By the way, hasn't anyone made comment #2000 yet?

Yes, yes someone has. Thanks to that comment, Donna will soon receive an undisclosed item from her hastily assembled wish list, delivered to her door by the fine folks at

It's a little anticlimactic, I know, for the 2000th comment to be a meta-comment about the 2000th comment. But them's the breaks. The next milestone round these parts, if I can get off my butt and post more than once a week, should be my 1000th entry. It's a ways off yet, but I daresay you'll know it when it happens.

That's all. Have a lovely weekend.

In an episode that demonstrates where my media preferences and habits lie, I caught a post of Kathleen's today a couple of hours in advance of the digested email list to which she refers.

Anyhow, in this conversation, a senior scholar raises the question of whether or not students should be blogging about people who may one day be their colleagues. In short, this scholar has a Google alert set to inform him of mentions of his name, and he wonders about the ethics of allowing students to post their initial forays into his work publicly ("While I am happy that folks are reading my stuff, I am aghast that their entries are on the web for all to read.").

It's an interesting question. Like Kathleen, I don't think it's "unethical" per se, as long as it's made quite clear to the students what the potential drawbacks are should they choose to make themselves identifiable.

But I do think it's a question of ethics in the sense of ethos, which is what I take Kathleen to be talking about. It's important (for different reasons at different points along the academic spectrum) to understand the ethical consequences of blogging, the ways that it may help to construct an identity that potential employers and colleagues may one way be able to access. That's one of the lessons that emerged from the whole Tribble flap.

I think another point worth raising is that, soon enough, these same people (in the case of graduate students) will be writing articles that are in the journals for all to read. It's not quite the same thing, true, but there's one thing about the comparison that does work. It's easy in graduate school (and beyond) to imagine that scholarship, particularly in the humanities, is a matter of moving around quotes and citations, almost treating our sources as chess pieces in our various writerly gambits. It's easy to forget that the proper names that appear on our books and in our articles are more than simply functions. They also signify real people, who will react to our work and our citations in various ways. In other words, it's easy to forget that we are often writing about real people with varying levels of investment in the ideas and quotations that we patch together with our own writing.

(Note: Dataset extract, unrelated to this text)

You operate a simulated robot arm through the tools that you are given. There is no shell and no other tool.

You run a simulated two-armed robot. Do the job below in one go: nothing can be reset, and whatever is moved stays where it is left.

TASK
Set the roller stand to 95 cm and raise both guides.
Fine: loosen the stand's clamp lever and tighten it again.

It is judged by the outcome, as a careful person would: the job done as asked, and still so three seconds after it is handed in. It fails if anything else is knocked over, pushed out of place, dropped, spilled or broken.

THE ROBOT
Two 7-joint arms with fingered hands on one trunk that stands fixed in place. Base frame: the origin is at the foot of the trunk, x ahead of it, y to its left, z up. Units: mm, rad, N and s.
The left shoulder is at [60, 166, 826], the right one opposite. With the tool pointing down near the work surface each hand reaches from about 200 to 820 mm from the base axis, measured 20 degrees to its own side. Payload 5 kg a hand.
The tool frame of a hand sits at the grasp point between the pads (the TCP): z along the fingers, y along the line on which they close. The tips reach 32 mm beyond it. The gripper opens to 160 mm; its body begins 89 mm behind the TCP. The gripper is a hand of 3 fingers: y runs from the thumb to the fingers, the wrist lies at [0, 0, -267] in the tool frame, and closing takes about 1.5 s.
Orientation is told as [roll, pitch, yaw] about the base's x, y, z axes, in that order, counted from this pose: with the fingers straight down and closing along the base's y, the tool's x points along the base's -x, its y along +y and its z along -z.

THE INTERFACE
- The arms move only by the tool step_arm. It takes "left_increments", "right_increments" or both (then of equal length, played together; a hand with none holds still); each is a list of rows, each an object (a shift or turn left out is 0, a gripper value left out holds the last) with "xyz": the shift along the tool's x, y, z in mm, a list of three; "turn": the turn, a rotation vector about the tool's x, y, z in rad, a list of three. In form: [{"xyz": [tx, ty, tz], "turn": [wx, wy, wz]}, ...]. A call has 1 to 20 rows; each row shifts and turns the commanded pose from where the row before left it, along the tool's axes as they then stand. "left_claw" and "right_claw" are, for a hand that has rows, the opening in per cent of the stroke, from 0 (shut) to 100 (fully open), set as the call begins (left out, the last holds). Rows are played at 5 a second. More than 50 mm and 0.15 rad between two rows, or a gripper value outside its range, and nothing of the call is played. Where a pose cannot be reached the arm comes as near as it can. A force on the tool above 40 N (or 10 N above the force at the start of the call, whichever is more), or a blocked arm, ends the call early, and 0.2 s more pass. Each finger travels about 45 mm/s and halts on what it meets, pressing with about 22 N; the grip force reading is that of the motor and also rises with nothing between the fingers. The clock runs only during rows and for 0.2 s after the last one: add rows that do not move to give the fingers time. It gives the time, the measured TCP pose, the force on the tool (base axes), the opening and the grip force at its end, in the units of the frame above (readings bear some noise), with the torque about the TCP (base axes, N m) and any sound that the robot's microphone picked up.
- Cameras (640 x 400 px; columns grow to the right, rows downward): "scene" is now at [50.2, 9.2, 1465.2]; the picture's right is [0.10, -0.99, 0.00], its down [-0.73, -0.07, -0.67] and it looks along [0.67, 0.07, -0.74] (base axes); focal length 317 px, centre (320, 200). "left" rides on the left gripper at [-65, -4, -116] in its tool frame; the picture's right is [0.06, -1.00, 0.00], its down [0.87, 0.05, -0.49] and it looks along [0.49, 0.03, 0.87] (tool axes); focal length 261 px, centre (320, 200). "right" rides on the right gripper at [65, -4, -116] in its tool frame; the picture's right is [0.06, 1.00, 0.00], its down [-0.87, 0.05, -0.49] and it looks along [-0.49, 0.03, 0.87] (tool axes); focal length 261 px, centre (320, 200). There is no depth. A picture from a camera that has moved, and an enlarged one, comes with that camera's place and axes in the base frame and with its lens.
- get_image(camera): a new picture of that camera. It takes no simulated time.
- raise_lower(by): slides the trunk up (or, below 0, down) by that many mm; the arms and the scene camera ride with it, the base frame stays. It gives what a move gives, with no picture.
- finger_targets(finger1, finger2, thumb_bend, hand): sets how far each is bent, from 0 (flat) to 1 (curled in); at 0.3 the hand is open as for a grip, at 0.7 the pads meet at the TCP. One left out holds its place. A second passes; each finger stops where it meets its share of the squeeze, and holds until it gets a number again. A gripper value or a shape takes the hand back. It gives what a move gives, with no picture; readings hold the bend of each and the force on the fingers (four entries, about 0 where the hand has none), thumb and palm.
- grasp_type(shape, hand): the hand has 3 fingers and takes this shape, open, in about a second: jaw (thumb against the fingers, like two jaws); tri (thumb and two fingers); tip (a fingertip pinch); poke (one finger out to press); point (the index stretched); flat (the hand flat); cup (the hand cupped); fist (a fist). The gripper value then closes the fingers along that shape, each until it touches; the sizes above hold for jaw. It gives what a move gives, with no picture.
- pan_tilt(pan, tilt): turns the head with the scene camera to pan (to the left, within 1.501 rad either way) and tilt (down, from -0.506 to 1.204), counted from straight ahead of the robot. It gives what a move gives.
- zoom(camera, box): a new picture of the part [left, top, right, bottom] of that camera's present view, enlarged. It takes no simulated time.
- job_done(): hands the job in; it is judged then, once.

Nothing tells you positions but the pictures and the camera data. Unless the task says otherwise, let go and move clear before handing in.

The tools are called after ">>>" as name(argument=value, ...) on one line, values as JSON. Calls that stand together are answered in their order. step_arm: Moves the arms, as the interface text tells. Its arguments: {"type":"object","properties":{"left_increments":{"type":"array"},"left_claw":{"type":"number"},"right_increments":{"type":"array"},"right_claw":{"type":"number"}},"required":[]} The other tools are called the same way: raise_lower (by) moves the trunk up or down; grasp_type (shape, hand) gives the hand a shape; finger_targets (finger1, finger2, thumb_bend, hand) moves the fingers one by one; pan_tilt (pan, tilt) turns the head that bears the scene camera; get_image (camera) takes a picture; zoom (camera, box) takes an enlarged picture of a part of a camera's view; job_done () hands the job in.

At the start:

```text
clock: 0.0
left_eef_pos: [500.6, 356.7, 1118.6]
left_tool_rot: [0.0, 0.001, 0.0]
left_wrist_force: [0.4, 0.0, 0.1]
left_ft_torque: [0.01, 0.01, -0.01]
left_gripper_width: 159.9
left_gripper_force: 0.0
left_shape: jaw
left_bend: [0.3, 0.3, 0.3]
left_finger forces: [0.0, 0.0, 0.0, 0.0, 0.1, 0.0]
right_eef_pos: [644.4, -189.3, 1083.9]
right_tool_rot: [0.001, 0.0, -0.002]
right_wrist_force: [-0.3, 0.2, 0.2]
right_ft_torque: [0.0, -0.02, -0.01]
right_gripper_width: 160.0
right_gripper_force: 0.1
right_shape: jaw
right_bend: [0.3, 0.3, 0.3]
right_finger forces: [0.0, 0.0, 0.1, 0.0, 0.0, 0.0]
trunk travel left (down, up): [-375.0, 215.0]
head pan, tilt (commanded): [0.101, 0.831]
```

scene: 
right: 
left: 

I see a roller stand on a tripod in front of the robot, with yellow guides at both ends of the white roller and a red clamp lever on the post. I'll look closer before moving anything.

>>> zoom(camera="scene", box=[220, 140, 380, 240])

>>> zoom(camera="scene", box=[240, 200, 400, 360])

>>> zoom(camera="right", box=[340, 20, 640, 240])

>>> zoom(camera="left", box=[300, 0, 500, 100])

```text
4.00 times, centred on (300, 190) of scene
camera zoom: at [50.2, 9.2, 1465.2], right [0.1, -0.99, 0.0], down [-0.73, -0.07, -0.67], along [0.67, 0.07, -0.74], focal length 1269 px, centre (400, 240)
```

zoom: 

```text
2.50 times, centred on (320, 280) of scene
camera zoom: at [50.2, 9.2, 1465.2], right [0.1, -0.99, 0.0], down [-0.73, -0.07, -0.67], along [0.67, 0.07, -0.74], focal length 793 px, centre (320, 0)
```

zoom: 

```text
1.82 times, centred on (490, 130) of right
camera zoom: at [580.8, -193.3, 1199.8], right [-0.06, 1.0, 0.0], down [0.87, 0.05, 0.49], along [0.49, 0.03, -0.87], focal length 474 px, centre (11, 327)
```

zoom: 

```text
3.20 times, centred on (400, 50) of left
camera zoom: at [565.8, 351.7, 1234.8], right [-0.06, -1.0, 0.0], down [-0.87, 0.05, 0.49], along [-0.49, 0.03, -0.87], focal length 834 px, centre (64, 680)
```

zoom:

I'm not always good at it myself, imagining how the people whose work I draw on would themselves respond to my appropriations. But I think that many of us have to undergo the transition where we write dissertations that challenge "the field," only to realize eventually that we ourselves are "the field," that there is no objective field-out-there but instead networks of colleagues, each of whom tries just as hard as we do to get it right, to advance our understanding, to contribute to knowledge.

Transforming one's self from a student to a scholar is in part a matter of coming to terms with the fact that your audience as a scholar is in fact real, addressed rather than invoked. And I don't mean to make it sound as though my transformation is complete--I think it takes a long time to shake the temptation to treat the field as a reified, monolithic whole in need of correction, revision, or enlightenment. I struggle with this myself.

But one of the things that blogging can do, particularly if one does it in the context of a community of scholars, is to make that transition easier. I'll be spending time with a lot of other bloggers in New York next week, some whom I've known (and I know) pre-blog, but many of whom became "real" to me first through this space. And in a lot of ways, that community has become the audience that I write to, even when I'm not writing in this space.

Not everyone who keeps a class blog is going to have the same experience as I have, certainly, but the potential rewards are substantial, I think, if they develop some sense of the ethos they must develop and the audience they may one day address under more formal circumstances.

That's all.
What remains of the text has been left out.